== Problem to solve ==
Return all of the lines below exactly as they are.

### Dataset section ###

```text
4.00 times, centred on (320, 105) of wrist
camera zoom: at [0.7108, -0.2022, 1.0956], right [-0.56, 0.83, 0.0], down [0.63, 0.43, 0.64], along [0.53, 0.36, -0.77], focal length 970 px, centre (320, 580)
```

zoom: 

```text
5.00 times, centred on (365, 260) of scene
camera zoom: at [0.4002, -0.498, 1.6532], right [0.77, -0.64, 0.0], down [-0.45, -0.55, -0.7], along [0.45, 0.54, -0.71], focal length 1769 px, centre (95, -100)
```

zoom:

###

== Solution to this task ==
```text
4.00 times, centred on (320, 105) of wrist
camera zoom: at [0.7108, -0.2022, 1.0956], right [-0.56, 0.83, 0.0], down [0.63, 0.43, 0.64], along [0.53, 0.36, -0.77], focal length 970 px, centre (320, 580)
```

zoom: 

```text
5.00 times, centred on (365, 260) of scene
camera zoom: at [0.4002, -0.498, 1.6532], right [0.77, -0.64, 0.0], down [-0.45, -0.55, -0.7], along [0.45, 0.54, -0.71], focal length 1769 px, centre (95, -100)
```

zoom:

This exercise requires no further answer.